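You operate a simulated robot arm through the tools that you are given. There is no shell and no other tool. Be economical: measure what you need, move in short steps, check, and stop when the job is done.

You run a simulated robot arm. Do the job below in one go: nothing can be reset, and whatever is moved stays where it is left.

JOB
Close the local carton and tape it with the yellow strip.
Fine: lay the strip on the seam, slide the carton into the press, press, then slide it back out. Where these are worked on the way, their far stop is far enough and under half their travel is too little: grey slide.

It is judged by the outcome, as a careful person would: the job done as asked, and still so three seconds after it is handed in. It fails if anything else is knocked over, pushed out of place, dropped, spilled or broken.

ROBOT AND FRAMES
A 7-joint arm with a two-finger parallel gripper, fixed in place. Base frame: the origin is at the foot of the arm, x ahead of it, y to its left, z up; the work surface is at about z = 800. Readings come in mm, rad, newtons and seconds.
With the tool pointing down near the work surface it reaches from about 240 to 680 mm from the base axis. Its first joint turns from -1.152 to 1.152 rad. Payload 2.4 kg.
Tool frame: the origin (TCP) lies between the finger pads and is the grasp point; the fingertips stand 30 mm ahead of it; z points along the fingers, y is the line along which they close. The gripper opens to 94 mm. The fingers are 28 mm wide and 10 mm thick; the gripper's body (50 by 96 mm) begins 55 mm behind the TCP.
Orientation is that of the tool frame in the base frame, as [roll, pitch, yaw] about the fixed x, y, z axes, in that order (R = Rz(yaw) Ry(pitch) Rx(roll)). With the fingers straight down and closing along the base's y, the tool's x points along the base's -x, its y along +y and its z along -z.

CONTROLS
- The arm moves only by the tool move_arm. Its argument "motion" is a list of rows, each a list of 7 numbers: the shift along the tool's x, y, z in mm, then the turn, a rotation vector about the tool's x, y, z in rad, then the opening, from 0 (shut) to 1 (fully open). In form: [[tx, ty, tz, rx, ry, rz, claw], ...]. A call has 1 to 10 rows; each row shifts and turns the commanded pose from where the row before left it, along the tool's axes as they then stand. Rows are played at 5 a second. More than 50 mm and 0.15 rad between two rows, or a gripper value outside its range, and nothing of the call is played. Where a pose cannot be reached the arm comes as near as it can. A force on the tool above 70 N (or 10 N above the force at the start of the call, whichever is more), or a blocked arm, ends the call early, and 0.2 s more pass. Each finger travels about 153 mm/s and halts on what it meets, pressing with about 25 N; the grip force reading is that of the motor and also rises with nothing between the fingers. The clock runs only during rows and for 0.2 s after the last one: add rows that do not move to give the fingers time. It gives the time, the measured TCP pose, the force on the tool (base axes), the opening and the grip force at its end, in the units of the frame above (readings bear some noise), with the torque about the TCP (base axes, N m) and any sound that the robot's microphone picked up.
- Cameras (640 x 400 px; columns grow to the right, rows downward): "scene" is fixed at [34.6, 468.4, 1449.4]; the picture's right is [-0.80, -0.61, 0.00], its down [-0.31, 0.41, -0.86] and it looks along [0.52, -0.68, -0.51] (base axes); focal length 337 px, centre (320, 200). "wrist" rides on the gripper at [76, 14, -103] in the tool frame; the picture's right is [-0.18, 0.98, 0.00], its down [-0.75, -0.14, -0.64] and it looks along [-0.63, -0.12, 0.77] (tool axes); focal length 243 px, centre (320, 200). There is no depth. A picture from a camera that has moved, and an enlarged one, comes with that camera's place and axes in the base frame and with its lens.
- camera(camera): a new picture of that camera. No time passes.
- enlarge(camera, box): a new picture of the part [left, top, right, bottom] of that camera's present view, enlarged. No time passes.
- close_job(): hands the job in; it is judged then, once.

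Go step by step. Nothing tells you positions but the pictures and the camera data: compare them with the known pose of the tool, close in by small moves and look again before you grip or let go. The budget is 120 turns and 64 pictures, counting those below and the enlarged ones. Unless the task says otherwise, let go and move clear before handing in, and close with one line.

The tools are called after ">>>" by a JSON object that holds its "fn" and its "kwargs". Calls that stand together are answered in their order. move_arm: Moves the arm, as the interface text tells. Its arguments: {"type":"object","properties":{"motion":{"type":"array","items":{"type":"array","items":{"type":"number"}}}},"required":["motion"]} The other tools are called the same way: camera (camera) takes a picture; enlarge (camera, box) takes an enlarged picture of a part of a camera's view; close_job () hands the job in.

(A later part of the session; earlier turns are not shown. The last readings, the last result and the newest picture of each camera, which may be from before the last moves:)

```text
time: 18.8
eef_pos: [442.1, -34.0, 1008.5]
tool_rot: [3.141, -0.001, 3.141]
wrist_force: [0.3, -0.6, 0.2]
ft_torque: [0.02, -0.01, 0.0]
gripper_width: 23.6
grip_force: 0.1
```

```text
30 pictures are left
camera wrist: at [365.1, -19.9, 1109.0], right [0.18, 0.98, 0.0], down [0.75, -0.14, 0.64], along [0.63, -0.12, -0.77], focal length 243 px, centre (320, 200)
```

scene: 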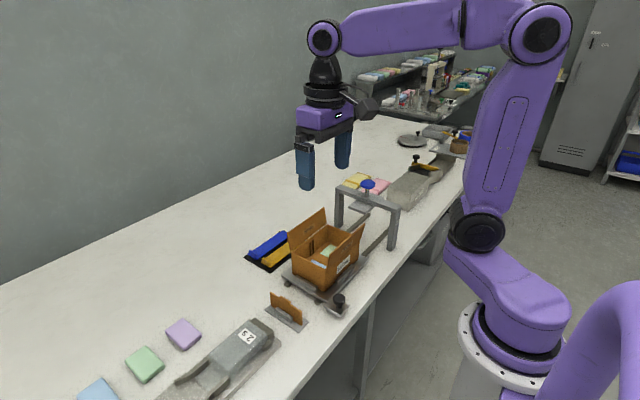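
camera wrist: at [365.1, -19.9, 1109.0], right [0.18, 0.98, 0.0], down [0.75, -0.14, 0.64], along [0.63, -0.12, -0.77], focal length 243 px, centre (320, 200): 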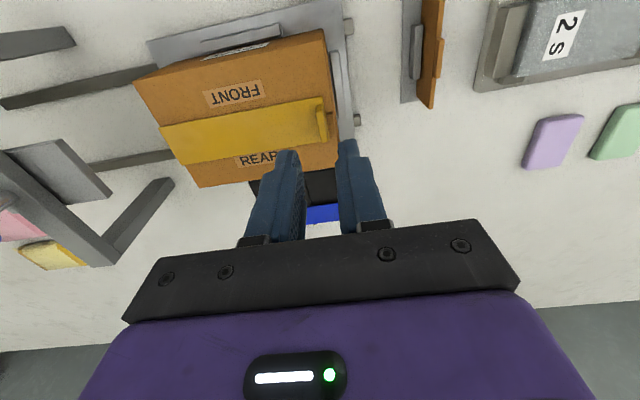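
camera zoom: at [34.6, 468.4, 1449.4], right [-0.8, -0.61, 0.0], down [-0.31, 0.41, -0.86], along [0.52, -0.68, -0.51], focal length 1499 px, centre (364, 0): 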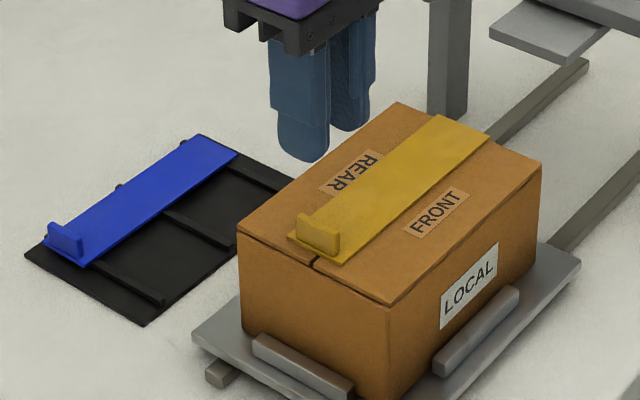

□ □ □ □ □ □ □

→ Task directions
Copy and report every line where the word "stop" is present.

→ Solved problem
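You operate a simulated robot arm through the tools that you are given. There is no shell and no other tool. Be economical: measure what you need, move in short steps, check, and stop when the job is done.
Fine: lay the strip on the seam, slide the carton into the press, press, then slide it back out. Where these are worked on the way, their far stop is far enough and under half their travel is too little: grey slide.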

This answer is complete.